SET PROBLEM: Keep the selection going from its last sentence.

INFORMATION SHOWN:

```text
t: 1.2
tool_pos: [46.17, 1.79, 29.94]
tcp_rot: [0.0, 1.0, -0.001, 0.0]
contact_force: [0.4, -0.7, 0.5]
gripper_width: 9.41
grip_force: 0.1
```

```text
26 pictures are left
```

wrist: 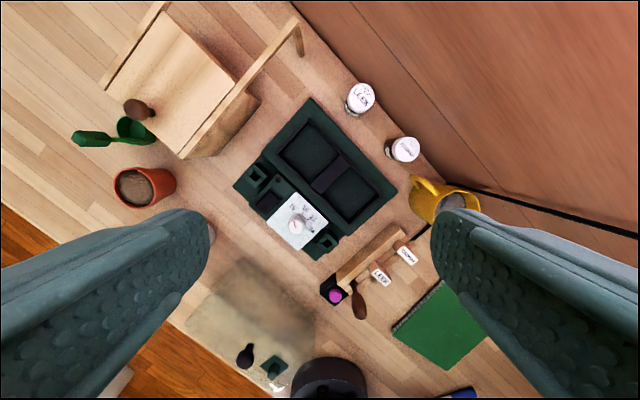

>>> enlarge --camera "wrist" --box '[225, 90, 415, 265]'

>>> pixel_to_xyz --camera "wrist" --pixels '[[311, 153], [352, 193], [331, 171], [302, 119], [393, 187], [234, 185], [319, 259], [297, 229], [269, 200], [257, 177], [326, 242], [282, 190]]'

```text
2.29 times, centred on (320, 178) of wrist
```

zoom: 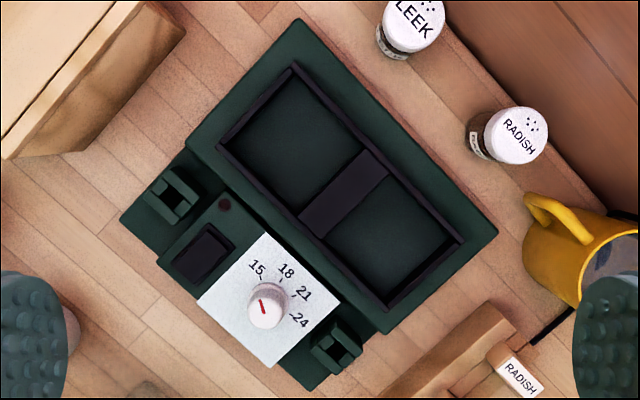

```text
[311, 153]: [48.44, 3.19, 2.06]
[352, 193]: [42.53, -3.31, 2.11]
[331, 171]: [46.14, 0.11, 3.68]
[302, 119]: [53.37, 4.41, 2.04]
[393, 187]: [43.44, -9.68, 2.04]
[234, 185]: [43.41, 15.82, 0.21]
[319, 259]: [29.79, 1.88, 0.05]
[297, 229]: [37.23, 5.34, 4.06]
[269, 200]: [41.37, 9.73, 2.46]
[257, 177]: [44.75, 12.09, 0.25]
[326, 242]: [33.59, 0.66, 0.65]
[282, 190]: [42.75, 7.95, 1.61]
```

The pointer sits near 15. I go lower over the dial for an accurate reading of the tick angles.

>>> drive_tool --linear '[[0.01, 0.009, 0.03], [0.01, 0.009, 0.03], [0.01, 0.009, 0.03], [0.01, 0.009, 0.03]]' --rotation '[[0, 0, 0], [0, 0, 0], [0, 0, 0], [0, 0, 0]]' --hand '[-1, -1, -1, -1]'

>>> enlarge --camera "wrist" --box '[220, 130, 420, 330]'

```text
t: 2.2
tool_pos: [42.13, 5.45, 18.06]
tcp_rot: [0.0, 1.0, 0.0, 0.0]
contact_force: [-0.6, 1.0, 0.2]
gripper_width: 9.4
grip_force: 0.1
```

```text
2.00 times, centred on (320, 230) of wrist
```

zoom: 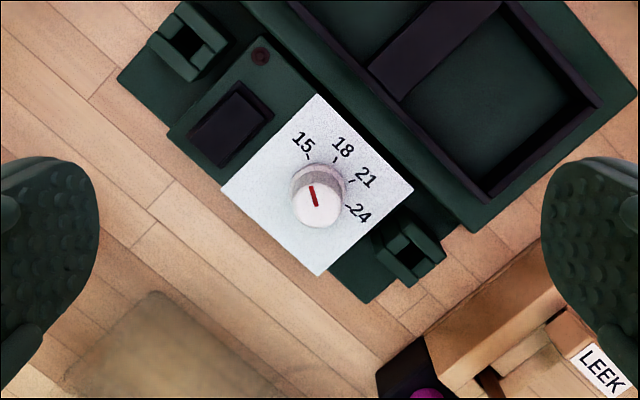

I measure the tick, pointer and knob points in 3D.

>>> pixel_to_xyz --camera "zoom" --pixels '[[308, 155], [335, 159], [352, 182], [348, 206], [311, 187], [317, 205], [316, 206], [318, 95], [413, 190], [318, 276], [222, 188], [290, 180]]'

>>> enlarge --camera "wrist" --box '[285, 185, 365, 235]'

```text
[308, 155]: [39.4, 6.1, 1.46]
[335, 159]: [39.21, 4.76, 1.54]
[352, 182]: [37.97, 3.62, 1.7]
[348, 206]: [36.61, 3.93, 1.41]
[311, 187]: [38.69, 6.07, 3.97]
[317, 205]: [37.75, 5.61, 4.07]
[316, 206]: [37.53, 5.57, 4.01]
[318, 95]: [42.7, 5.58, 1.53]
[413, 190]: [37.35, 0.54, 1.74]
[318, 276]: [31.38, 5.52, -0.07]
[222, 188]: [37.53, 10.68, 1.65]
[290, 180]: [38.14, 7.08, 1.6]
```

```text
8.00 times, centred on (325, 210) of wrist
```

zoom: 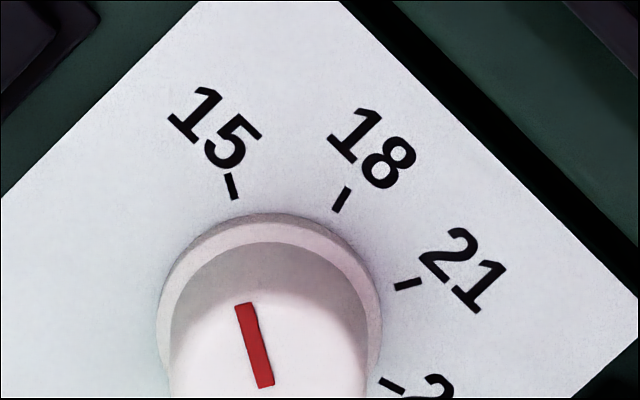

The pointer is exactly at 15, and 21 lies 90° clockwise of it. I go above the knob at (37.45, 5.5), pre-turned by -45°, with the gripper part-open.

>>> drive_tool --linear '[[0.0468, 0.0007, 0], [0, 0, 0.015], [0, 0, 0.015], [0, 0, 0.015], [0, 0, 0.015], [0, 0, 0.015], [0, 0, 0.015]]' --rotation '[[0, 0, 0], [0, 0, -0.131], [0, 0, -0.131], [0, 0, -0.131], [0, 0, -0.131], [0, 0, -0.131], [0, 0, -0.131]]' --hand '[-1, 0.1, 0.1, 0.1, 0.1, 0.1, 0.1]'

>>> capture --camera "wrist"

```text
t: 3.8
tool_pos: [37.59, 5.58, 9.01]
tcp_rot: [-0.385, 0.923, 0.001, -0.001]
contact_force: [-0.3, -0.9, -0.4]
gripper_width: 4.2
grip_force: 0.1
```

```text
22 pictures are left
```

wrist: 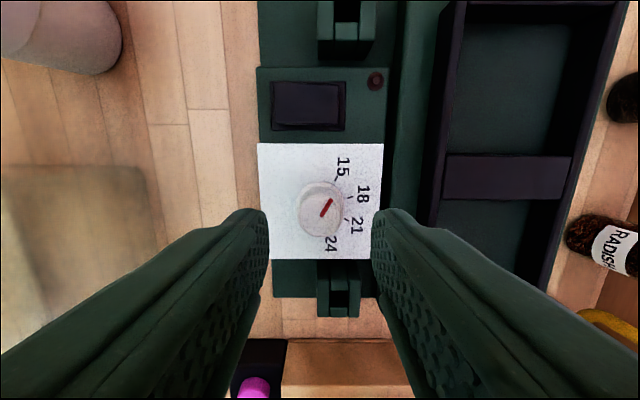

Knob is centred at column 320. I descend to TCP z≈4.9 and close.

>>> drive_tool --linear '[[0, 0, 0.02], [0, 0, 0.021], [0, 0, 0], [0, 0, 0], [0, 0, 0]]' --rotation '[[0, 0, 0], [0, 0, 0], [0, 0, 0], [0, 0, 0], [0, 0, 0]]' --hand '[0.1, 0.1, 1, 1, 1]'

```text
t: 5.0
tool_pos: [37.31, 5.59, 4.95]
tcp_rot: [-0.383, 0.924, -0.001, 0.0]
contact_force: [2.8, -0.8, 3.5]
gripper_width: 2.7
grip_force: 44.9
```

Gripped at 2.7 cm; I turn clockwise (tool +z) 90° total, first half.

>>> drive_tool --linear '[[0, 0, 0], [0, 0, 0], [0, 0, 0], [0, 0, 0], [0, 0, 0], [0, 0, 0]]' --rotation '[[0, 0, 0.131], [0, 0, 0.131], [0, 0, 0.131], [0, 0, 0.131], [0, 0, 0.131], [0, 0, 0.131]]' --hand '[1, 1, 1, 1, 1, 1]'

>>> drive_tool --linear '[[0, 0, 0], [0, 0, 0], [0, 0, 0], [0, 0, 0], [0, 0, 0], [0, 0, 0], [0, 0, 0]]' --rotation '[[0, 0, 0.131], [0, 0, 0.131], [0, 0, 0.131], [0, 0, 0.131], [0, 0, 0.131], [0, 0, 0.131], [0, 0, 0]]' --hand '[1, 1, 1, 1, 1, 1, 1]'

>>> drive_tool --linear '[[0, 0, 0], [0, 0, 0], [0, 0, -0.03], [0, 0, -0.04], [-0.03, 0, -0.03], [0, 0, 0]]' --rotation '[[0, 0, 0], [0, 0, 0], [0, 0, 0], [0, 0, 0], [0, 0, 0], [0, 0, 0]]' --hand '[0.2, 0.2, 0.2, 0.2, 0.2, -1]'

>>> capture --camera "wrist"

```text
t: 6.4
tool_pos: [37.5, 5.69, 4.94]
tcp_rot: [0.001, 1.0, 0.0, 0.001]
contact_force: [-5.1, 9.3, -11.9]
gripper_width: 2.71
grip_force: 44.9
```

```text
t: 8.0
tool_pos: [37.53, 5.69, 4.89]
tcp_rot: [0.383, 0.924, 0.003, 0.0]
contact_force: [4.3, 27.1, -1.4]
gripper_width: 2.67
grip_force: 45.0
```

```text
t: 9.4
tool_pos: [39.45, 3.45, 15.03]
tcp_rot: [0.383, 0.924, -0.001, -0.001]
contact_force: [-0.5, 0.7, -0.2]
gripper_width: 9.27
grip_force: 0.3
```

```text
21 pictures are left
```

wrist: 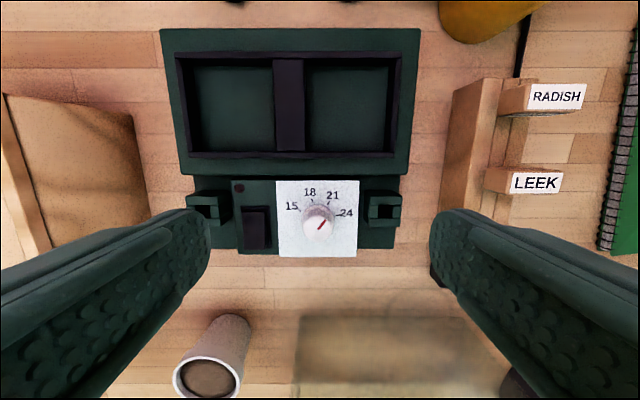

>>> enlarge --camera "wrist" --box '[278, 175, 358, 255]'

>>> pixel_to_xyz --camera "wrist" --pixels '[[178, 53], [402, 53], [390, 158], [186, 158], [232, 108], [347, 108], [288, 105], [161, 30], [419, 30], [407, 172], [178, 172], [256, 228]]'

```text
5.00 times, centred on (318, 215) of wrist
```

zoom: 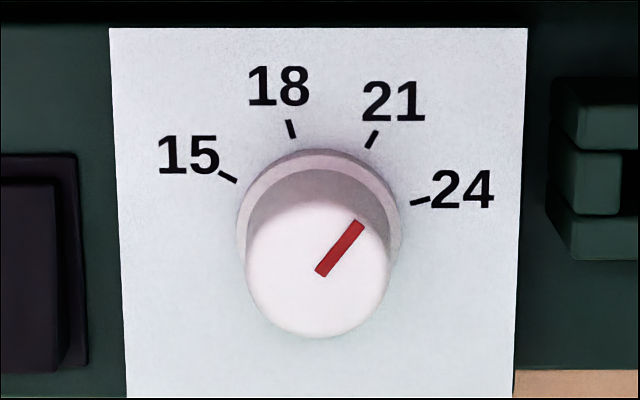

SELECTION:
©Rijksarchief Leuven, schepengriffies arr. Brussel, nr. 5947
​
18DE-EEUWSE STRAFRECHTSPRAAK
IN EEN NOTENDOP
_____
​
​
Traditie, lokaliteit en autoriteit, dat kenmerkte de 18de-eeuwse criminele rechtbanken. Iedere stad, plattelandsgebied en heerlijkheid had een eigen schepenbank die strafrechtspraak kon uitoefenen (de lage, middele en hoge justitie). Deze schepenbanken hadden niet enkel de rechterlijke macht in handen, maar ook de wetgevende en uitvoerende macht. Van een scheiding der machten was dus nog geen sprake. De schepen-rechters van dienst behoorden vaak tot de lokale adel. Een universitair diploma was alleszins geen must. De opsporing van de misdaad en de opvolging van de straffen was de taak van lokale gerechtsofficieren: de baljuw, de schout, de amman of de meier. Ook de kerkelijke macht had strafrechtelijke bevoegdheid. Misdaden gepleegd door pastoors of inbreuken tegen het geloof, zoals godslastering en ketterij, werden door de kerk behandeld, al werd deze kerkelijke strafrechtspraak sterk ingeperkt naar het einde van de vroegmoderne periode.

ANSWER FOR THE TASK:
​
De styl crimineel (1570) bepaalde in grote mate de achttiende-eeuwse strafrechterlijke procedure, terwijl de wetten en bijhorende strafmaten lokaal werden geregeld. Deze procedure kende vijf fasen, maar beperkte zich vaak tot de beginfases. Eerst en vooral voerden gerechtsofficieren een vooronderzoek (1), ook wel informatie preparatoir genoemd, uit. Hierin werd de misdaad vastgesteld, werden getuigen verhoord en eventueel (een) verdachte(n) gearresteerd, zeker wanneer hij of zij op heterdaad betrapt was. Daarna volgde(n) één of meerdere ondervraging(en) van de verdachte(n) (2), die in de gevangenis of het spinhuis verble(ef)(ven). In complexe zaken kon een daarop een uitgebreid onderzoek (3) volgen en eventueel tortuur (4). Het vonnis (5) beëindigde de strafrechtelijke procedure. De straf kon een gevangenis-, lijf- of verbanningsstraf zijn. Bij ernstige feiten was de doodstraf mogelijk. Beroep tegen de uitspraak was niet mogelijk.
​
​
​
​
​
REGIO'S
_____
​
​
De werking van de criminele schepenbank verschilde van regio tot regio. Die verscheidenheid heeft ook een weerslag op de bronnen.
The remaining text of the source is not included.